* Start Given text *

Monday, September 28, 2009

Life at its low points

Rite now I feel like I am at one of my lowest points that I can get in life, and its frustrating to me. I think the major part of this is being sick. I don't feel like im getting any better or getting worse anymore, im at a stand still and it sucks. Im still always tired, and ever time I even attempt to eat something I feel like im going to be sick. Yes, my fevers are gone and I dont' sleep as much but this almost sucks just as bad.
School is getting really hard for me to keep up with. I try my best to get to class, but some mornings I just wake up and feel cruddy so I just go back to bed. I called and talked to the finiancel aid office today to talk to them about me with drawling and if i could keep my finaincel aid and they said I would have to pay it back. So there is no way that I can even think about with drawling rite now. I just don't know what to do anymore with school. I guess Im just going to have to try my best and get what I can done and hope that it will be enough to at least get me a C. I was hoping to get all A's this semester but it doesn't look like that is going to happen with everything that is going on rite now.
Then I have no idea what I want to be anymore. I want to be a teacher, but my real passion is being a doctor and helping kids. I would LOVE to be a pediatricion or something in the dental field. I just hope I can figure it out soon.
I know everything will work out in the big picture but rite now I just don't feel like it is going to. I just want to feel better and get back to my usual schedule. I hate not being able to go and workout like I should be doing. I hate not being able to go to school and get my education. It would be one thing if I was back in highschool but im in college now, and I have to pay for this education. I want to go back to work and see all my friends from there. I want to make money so I can pay for my bills that are coming up next week. I need money so I can go and get a new cell phone and provider and get a new car so I don't have to worry about mine breaking down on the way to school.
Being a adult is complicated and Im not sure how much I am enjoying it rite now. Hopefully it will get better.

* End Given text *
* Start Dataset content *

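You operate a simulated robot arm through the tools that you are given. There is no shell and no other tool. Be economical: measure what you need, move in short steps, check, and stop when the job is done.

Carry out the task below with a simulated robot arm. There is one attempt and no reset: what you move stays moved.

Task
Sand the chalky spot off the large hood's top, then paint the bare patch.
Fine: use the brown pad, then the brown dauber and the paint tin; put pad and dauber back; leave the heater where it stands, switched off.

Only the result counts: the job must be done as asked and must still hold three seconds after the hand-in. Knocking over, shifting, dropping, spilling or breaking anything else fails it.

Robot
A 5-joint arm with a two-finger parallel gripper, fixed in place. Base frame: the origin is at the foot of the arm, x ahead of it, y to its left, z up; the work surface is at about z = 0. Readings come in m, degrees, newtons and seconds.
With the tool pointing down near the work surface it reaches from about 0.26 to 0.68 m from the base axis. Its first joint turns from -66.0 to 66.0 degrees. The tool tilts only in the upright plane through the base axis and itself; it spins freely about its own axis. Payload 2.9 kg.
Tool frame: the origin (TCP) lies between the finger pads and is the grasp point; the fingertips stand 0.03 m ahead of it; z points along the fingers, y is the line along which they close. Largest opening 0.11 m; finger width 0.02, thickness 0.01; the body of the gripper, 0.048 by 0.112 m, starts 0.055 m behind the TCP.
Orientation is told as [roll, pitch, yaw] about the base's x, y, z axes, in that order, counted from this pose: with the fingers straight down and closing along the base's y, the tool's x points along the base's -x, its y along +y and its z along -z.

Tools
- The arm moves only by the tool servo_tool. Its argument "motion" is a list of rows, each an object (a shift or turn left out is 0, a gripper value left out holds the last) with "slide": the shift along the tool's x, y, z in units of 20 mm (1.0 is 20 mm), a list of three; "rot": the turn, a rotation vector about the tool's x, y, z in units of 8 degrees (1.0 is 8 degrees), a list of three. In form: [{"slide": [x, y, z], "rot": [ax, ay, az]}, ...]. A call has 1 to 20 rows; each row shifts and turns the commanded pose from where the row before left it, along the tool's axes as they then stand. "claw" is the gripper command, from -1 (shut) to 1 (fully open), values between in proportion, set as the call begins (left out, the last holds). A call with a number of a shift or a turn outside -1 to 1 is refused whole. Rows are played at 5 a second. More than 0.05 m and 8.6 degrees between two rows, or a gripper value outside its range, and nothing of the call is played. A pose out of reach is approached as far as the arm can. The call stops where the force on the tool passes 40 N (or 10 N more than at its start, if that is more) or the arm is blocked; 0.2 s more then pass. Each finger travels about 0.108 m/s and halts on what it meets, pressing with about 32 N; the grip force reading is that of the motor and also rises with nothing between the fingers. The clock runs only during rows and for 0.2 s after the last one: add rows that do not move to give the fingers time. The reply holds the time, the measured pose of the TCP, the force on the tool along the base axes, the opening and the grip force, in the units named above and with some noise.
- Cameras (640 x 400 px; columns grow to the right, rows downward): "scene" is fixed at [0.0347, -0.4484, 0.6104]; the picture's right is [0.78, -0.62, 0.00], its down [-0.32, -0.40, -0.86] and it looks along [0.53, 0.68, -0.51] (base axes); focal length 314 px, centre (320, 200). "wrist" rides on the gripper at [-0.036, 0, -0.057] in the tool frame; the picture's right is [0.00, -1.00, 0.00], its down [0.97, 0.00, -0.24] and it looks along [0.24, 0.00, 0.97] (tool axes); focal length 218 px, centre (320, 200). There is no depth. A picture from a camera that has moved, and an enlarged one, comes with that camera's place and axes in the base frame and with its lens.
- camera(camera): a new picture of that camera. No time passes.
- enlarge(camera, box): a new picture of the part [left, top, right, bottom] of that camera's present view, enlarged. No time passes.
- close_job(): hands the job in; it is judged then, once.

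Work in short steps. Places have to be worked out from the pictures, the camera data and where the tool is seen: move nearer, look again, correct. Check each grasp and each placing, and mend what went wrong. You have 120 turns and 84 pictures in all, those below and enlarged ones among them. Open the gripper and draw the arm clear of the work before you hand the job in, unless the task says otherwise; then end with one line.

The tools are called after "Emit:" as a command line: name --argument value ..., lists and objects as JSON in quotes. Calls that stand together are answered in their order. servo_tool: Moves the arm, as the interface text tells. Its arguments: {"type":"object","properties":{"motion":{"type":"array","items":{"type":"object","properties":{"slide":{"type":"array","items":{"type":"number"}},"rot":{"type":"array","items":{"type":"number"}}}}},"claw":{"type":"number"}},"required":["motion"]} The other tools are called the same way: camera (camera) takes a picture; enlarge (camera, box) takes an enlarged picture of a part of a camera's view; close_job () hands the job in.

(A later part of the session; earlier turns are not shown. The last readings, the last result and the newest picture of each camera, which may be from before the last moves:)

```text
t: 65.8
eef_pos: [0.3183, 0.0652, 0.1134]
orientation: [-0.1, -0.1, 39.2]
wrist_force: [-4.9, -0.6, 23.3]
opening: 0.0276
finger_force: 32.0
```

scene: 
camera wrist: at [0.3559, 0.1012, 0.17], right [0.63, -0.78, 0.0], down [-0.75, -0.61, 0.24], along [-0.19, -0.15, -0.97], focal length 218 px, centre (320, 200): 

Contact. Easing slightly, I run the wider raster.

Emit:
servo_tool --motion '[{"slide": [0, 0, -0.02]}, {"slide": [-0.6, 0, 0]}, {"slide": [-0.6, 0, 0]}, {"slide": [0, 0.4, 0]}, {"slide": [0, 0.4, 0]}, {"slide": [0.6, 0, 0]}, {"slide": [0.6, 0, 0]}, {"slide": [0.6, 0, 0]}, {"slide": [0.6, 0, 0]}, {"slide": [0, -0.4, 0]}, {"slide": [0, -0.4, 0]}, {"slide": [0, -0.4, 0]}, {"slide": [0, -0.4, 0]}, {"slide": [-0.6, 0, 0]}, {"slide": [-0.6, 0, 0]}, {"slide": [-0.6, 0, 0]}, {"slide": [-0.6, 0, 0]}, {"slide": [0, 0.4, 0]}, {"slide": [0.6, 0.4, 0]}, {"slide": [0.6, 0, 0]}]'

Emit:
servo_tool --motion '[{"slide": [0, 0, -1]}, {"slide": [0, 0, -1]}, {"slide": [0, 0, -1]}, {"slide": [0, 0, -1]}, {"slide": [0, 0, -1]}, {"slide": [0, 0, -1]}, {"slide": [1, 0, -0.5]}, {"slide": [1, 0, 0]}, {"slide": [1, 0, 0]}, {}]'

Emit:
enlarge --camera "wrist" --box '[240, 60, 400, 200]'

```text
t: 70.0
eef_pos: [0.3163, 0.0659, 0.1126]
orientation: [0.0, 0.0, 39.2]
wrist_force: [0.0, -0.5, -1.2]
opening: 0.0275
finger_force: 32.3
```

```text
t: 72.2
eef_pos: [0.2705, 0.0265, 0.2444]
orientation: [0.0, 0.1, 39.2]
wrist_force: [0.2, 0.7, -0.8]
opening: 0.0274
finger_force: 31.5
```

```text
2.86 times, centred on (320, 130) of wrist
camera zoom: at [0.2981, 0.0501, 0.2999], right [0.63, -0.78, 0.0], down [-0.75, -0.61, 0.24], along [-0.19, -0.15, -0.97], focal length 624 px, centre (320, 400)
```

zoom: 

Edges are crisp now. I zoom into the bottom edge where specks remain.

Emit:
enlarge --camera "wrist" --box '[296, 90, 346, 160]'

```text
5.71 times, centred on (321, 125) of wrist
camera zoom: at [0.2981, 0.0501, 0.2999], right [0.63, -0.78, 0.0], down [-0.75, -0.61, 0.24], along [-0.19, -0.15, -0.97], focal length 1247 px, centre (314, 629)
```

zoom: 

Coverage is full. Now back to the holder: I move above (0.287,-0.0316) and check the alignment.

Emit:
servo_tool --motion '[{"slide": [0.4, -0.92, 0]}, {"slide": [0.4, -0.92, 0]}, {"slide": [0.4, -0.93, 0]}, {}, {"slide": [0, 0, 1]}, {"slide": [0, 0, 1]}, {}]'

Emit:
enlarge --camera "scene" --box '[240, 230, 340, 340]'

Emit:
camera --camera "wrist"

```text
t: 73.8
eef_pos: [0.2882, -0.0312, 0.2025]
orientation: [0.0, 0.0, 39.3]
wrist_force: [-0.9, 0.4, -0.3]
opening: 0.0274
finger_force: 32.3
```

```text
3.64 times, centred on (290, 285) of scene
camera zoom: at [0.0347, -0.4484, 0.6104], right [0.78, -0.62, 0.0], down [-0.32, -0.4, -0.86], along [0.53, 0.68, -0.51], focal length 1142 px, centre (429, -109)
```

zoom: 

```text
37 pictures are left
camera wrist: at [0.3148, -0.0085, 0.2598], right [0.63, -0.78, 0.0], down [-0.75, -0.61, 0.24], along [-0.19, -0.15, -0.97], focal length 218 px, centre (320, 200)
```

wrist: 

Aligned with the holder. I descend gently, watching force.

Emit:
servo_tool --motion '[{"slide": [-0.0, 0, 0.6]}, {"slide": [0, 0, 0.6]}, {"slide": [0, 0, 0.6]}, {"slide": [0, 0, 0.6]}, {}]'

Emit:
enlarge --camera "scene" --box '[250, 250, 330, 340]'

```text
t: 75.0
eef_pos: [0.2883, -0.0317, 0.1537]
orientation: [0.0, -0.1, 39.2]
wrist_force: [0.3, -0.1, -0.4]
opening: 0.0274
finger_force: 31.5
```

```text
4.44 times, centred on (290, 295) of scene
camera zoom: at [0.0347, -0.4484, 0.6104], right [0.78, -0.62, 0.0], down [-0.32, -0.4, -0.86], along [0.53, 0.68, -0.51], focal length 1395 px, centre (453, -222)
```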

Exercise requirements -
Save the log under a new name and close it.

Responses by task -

* End Dataset content *

Exercise requirements -
1. Extract from the given text the words running from "Then I have" to "it out soon.".
2. The lines to quote run from the one containing "- enlarge(camera, box): a" to the one containing "- close_job(): hands". Quote them exactly, with both of those lines, and nothing else. Set them out as a list numbered 1., 2., 3. and so on, without blank lines.

Responses by task -
1.
Then I have no idea what I want to be anymore. I want to be a teacher, but my real passion is being a doctor and helping kids. I would LOVE to be a pediatricion or something in the dental field. I just hope I can figure it out soon.

2.
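1. - enlarge(camera, box): a new picture of the part [left, top, right, bottom] of that camera's present view, enlarged. No time passes.
2. - close_job(): hands the job in; it is judged then, once.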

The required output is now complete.